New Year’s Resolutions and the Tail End of January

Remember the resolutions you made a month ago? How are you doing on them — are you still going strong? Did they fizzle and die right away? Or are you somewhere in between, struggling along, weighed down by the cold and dark and sheer endlessness of January?

That last one is where I’m at right now.

My goals for this year have to do with making space — clearing out physical, mental, and time-filling clutter so I can refocus on what’s important to me. The very first step in that goal was to spend more time writing.

Instead, I’m spending less time writing and more time…renovating my house?

I’m doing a writing challenge that involves twice-weekly check-ins on my blog. If you read those posts, you might notice a lot of what sound like rationalizations or excuses. I’m busy with Real Life. I’m not writing a lot but it’s quality over quantity. Renovations also relate to my goal of “making space”.

But all of that is deliberate.

You see, I tend to be very hard on myself. There’s a little voice in my head that says I’m not working hard enough, I should be doing more, that story I’m working on sucks, look at how much those people on Twitter are writing, I only work 40 hours a week so there’s no reason I can’t write 10 hours a week, what the hell am I doing on the Internet, etc., etc. (And that’s just the parts that relate to writing.)

Amazingly, that doesn’t make me work any harder. In fact, it tends to make me freeze up and not do anything at all.

This year I’m trying a new tactic. I’m celebrating what I am getting done, the changes I’m making and the progress I’m seeing, instead of obsessing about what I’m not getting done.

So far this year, I’ve written and edited two 2000-word installments in a serial story and am working on a third, unrelated short story. That’s not a lot, but it’s better than some months in the recent past (like, say December). And I’m spending a lot of time thinking about my house…which, frankly, could use the attention. By this time next month, there should be two great new spaces in it…exactly what I said when I proclaimed my goal to be making space, if a tad more literal than I meant. But, after all, I am not a brain in a jar. I’m a brain in a body, and my physical surroundings are important too.

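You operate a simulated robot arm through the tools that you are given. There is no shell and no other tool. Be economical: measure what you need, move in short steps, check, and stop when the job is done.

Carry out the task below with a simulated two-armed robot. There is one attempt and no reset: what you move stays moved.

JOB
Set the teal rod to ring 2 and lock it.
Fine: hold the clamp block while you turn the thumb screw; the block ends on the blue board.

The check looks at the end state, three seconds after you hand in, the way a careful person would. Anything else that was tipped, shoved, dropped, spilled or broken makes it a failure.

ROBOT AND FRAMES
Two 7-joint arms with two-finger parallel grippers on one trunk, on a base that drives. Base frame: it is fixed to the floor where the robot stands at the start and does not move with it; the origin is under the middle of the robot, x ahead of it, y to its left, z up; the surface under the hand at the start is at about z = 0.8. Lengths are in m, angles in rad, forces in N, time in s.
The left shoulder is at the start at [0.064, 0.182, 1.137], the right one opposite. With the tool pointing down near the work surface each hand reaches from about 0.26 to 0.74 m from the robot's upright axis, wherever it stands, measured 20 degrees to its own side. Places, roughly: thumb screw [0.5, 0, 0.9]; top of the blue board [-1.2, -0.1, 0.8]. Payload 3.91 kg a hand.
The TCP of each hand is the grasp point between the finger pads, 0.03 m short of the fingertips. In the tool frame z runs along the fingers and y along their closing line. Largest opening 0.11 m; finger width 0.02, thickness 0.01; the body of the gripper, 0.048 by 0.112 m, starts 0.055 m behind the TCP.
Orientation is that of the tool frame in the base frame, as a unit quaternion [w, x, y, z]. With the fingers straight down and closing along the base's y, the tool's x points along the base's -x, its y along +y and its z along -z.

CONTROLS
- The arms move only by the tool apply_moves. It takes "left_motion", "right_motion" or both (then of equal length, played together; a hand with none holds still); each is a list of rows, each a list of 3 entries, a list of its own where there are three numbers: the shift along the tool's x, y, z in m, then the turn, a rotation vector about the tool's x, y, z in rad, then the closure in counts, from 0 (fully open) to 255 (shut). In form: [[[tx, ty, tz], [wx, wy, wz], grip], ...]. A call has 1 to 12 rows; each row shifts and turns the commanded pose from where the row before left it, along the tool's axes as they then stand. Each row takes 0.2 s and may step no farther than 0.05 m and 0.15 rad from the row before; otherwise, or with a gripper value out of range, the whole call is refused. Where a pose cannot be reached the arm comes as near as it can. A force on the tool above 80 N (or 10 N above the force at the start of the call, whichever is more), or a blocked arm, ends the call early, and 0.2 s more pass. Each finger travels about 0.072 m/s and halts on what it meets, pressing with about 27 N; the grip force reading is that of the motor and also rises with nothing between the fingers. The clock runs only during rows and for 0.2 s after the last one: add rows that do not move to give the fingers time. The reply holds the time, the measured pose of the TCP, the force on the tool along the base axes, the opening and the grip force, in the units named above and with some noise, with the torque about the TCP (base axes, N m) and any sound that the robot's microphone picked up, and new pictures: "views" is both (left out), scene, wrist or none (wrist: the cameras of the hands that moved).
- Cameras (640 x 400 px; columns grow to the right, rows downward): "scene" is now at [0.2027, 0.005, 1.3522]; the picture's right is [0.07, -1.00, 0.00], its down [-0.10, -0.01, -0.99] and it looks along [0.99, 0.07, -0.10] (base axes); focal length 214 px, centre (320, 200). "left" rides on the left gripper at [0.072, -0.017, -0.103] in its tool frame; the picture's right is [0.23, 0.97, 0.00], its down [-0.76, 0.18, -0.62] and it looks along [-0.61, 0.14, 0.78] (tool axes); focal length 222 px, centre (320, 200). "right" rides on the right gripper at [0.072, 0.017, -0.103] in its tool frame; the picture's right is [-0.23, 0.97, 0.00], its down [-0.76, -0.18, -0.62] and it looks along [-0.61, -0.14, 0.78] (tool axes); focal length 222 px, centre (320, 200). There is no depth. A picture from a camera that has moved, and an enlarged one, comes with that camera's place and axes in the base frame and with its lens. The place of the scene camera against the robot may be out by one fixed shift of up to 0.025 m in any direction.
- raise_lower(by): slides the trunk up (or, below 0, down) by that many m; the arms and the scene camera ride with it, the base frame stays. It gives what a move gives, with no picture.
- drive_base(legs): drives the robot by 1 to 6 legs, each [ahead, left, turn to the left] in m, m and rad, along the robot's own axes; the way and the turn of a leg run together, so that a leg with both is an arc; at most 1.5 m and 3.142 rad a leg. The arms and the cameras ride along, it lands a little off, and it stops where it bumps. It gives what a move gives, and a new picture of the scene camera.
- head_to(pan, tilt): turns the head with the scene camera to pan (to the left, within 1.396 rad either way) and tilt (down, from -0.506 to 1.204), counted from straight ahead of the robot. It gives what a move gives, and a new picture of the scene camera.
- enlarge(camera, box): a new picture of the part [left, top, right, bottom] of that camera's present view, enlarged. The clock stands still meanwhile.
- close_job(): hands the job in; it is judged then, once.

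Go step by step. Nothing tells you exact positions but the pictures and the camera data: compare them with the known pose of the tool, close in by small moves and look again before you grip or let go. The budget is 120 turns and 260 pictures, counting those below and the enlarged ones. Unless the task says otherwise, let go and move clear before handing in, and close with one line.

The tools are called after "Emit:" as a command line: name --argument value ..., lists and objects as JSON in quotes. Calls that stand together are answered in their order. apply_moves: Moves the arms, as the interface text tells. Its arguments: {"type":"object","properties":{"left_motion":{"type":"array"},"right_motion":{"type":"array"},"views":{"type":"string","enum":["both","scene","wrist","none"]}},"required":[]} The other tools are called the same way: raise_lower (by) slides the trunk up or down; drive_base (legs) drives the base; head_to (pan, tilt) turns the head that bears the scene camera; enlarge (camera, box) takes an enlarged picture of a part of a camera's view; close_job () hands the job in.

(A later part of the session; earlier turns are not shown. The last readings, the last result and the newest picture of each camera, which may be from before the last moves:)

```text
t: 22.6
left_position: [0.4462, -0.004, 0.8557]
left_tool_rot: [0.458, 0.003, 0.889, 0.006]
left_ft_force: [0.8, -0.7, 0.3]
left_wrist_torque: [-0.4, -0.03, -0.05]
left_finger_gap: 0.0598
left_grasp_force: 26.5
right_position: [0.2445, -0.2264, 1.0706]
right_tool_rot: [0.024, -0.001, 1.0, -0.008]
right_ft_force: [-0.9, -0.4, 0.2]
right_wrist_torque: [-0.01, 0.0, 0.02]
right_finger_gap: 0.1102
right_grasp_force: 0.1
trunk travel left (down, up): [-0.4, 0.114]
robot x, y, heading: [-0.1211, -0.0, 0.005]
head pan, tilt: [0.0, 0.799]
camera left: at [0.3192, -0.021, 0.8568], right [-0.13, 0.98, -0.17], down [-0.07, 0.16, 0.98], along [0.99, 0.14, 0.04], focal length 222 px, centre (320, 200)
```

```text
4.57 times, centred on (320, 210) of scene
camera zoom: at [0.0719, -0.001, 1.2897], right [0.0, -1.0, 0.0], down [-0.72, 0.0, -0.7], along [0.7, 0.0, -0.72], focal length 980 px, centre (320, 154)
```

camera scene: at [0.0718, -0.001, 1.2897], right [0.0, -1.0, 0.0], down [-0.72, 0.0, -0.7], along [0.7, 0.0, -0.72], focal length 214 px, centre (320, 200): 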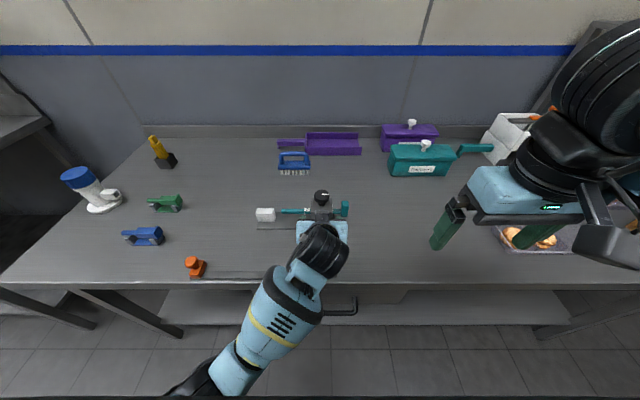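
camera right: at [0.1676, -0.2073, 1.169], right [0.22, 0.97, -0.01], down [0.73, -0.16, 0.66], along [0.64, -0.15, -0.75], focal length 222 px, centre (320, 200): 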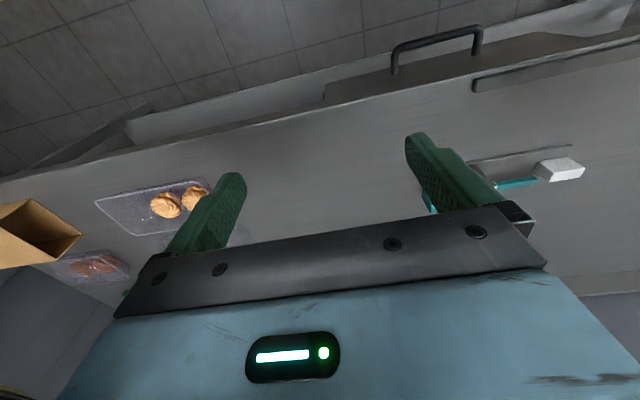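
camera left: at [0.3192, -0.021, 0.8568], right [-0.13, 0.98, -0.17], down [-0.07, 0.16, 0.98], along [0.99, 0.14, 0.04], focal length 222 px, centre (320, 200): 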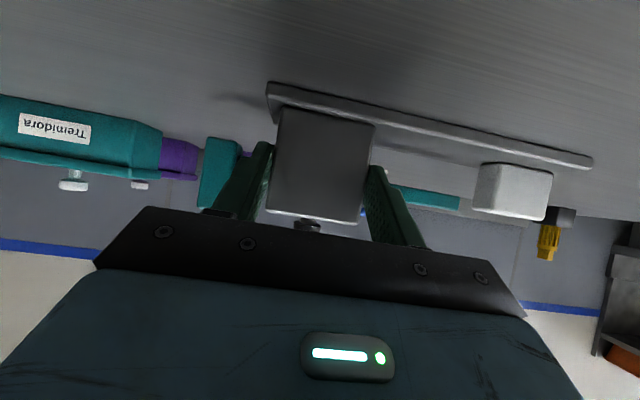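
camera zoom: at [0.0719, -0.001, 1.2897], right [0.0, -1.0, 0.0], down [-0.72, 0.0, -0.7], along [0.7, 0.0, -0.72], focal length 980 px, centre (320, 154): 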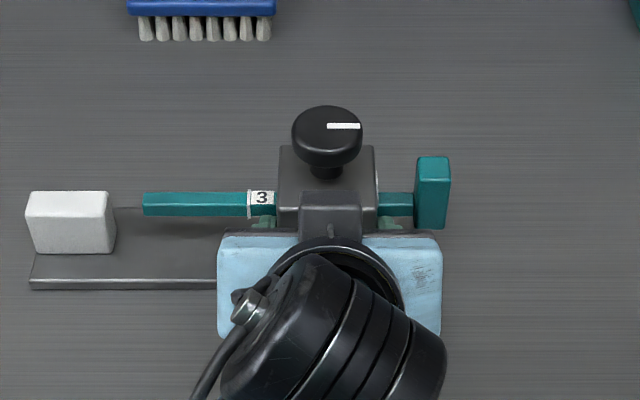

And, oddly enough, I’m feeling pretty good about January.

So there, Inner Critic.

 

How about you? How are your resolutions going? Is your inner voice helping or hurting your progress?

 

4 Comments:

  1. [i]Amazingly, that doesn’t make me work any harder. In fact, it tends to make me freeze up and not do anything at all.[/i]

    I do this. I do this all the time. I’ve BEEN doing this for the last few check-ins. Or at least partly been doing this; I am at a spot where I’m kind of stuck and the problem is that it’s easier to not work on the story and berate myself for it than it is to figure out something to write.

    [i]This year I’m trying a new tactic. I’m celebrating what I am getting done, the changes I’m making and the progress I’m seeing, instead of obsessing about what I’m not getting done.[/i]

    This is a great tactic and one I need to be better about myself. Good job to you!

  2. Kathleen, I know the jam you’re in — I’ve definitely been there too. Keep working at it, and be gentle with yourself while you’re stuck!

    Siri Paulson

  3. Siri,

    For some reason, I can’t comment on your ROW80 post, so I followed you here.

    I have had the experience of freezing because of my self-talk.

    One solution I’ve come up with is to treat my goals as a buffet, so that I can pick and choose.

    I’ve set some large goals for the year, and then smaller steps that will move me there. It leaves me a lot of room to set goals that work for me.

    I’m thinking that home renovations likely take a lot of creative energy, and that you aren’t going to be able to do as much writing while you’re in the midst of it.

    Yet, it’ll probably pay off with a lot more space, order, and time in the future. Things do tend to feed each other, and I don’t see any need for guilt or self-recrimination.

    I hope your renovating yields a lovely space or two where your creative spirit will soar!

  4. Hi Shan! My apologies for the trouble you had commenting over there (and then you got caught in an overzealous spam filter here!). Thank you for your supportive and wise words. I’m a big fan of small steps, and I love the idea of a goal buffet. Good luck with your own goals and with fighting the good fight!